* [Text block]:
• • • • • • •

I was very taken with this transformative nature that the workshop took.  Not everyone felt it the same, though most people entered into the spirit of it.  In terms of personal development, personal themes were played out, and an unexpected variety of personal experience was felt, shared and communicated, which helps to broaden our own expressive abilties and range of potential dynamic responses.


Wednesday, 14 November 2012

Story making, birth, death. Horror.

At the start of tonight's workshop, 5 of us sat in a circle, with a selection of instruments.  I instructed the group that they were to create a story.  The story was to begin with the birth, and end with the death, of a being.  The instruments were to illustrate the narrative as it transpired with sound effects.  I gave no other instruction.  We sat in silence for some time before the first threads of the story began to come forth, awkwardly, hesitantly, and eventually, the story came to life, as creature was born that became an object of horror, fear, pain despair and eventually, death.  None of us guessed at the start of the story, that it would be so horrific.

• • • • • • •

* [Robot session logs]:

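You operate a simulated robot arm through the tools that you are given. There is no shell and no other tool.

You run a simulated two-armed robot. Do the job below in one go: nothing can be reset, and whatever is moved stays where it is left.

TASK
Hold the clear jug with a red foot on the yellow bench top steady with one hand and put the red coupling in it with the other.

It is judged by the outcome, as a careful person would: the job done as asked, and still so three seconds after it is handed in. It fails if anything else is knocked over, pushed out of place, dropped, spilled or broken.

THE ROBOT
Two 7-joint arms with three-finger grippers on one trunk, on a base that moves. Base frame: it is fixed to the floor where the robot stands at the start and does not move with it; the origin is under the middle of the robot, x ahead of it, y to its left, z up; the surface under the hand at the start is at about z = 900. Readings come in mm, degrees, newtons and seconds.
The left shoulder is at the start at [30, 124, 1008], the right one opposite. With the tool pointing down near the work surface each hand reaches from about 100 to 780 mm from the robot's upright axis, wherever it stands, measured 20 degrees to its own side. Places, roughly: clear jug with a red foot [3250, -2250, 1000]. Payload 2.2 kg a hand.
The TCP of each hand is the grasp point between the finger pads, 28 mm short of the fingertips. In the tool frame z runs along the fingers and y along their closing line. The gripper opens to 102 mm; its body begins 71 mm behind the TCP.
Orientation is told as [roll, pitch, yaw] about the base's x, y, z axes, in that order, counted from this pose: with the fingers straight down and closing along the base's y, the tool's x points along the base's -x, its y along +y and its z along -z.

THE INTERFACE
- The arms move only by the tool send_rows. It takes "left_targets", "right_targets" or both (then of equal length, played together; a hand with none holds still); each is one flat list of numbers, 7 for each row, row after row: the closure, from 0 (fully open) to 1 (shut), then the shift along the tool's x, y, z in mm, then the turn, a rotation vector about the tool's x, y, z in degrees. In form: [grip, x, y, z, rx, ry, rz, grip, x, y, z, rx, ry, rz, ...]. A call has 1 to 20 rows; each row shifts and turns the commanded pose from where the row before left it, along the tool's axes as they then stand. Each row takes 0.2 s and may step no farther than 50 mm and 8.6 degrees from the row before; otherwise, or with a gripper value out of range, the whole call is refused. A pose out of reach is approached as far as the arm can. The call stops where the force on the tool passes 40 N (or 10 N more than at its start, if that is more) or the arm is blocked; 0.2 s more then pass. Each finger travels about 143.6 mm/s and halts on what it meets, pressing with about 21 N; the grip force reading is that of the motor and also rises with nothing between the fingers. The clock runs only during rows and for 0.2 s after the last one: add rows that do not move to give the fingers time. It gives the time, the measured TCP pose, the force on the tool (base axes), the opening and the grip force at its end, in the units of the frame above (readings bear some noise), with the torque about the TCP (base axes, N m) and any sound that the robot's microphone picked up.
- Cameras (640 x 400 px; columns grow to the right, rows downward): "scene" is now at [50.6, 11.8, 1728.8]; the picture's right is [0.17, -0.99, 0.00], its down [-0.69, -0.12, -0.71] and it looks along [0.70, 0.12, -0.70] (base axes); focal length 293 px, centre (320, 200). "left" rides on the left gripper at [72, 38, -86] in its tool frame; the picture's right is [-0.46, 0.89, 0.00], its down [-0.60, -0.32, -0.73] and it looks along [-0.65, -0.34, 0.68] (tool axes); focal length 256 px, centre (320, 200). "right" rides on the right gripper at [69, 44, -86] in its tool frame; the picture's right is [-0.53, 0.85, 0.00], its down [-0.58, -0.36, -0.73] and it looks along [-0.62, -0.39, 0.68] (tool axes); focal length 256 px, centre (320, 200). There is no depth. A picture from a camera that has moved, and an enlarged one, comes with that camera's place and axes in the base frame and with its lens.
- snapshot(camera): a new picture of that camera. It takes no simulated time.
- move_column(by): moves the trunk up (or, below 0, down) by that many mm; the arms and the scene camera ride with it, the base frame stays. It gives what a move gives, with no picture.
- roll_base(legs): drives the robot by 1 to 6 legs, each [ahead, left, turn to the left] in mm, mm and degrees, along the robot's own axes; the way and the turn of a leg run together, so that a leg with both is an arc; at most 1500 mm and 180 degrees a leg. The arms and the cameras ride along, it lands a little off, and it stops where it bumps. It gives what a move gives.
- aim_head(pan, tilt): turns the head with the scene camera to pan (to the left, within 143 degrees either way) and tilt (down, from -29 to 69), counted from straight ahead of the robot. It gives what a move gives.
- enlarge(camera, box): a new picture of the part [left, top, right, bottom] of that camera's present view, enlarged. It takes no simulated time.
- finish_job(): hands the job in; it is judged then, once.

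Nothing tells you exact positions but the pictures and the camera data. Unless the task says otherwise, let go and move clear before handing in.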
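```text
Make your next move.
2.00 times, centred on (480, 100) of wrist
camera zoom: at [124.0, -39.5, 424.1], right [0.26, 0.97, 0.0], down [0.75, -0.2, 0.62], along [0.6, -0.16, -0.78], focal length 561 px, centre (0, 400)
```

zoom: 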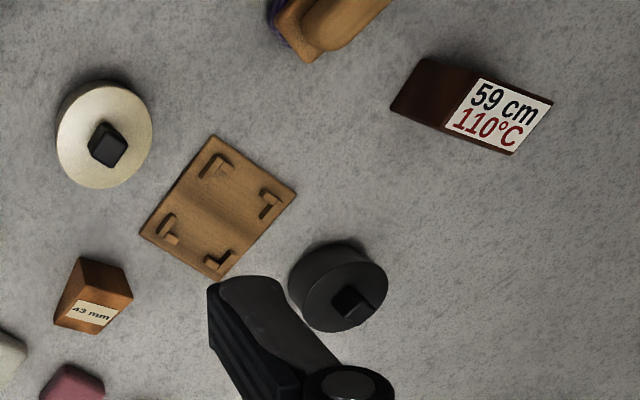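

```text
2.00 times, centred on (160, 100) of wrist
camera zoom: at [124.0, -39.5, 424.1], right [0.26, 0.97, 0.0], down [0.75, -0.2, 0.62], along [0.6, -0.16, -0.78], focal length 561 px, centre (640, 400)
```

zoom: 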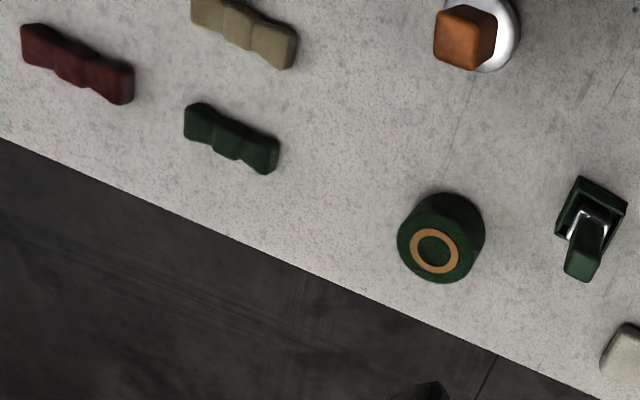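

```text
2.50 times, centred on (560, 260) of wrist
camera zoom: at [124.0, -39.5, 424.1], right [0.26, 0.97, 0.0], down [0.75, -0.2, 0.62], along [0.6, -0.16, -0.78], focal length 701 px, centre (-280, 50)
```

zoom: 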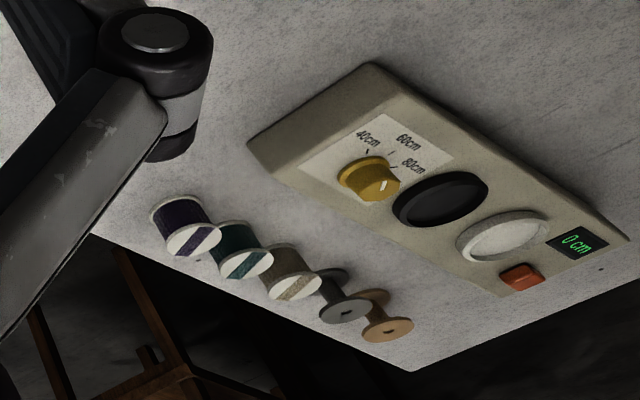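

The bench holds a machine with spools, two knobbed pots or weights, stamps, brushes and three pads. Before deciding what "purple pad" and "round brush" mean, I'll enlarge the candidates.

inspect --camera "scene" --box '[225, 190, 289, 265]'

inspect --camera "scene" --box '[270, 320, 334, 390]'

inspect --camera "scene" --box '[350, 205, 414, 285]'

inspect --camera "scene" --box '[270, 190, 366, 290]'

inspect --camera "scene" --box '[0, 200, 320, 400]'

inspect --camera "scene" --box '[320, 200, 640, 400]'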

• • • • • • •

* [What to do]:
(a) Locate "I was very taken" and "potential dynamic responses." in the text block, and write out these words with everything between them.
(b) Produce the text that comes next in the text block.

* [Answers to each task]:
(a)
I was very taken with this transformative nature that the workshop took.  Not everyone felt it the same, though most people entered into the spirit of it.  In terms of personal development, personal themes were played out, and an unexpected variety of personal experience was felt, shared and communicated, which helps to broaden our own expressive abilties and range of potential dynamic responses.

(b)
As the story was told, individuals in the group attempted to steer it this way and that - at times attempting to stem the flow of the horror, to bring redemption to the tale.  But it was not to be.  A blind, kindly priest was drained of his blood and innards, his skeletal remains being found later by the terrified congregation.  An exorsist came, and drove the evil from the creature, leaving the creature nothing but a mass of impotent pain and torment, and who then crawled into a corner and died.

We then took it in turns to direct a short phrase of action from the story, taking on a character in our own story.  One phrase showed the exorcist driving the spirit from the creature.  The evil spirit was destroyed, leaving the creature drained and heaving for breath.  

Dark, cold nights, tiredness, burden of life, dissapointments.  These were some of the themes that we had brought with us to the session this evening, and it was fitting that we ended up creating a tale of such pain and despair.  
I am glad that we don't feel the need to only create nice pretty things, but that we can dig into the darkest parts of our souls and drag out the things of pain, despair, anger, revenge and tragedy.  

The surprise to me, looking back, was that the birth was full of pain, horror and torment, whereas the death came as a peaceful relief, the end of an agonised struggle.  In life, we often think we see it very differently, that birth is a joyous and wonderful event, and death a great tragedy, even, in our culture, being seen as an unnatural event that we must defend ourselves against with great vigour.

In one of the scenes, the final death of the creature was depicted, with one director, describing the action, and one actor physically depicting the words of the director, who reflected the movements of the actor.  We got great satisfaction out of making the death as painful and drawn out as possible, and the ending, when it came, was one of peace and release.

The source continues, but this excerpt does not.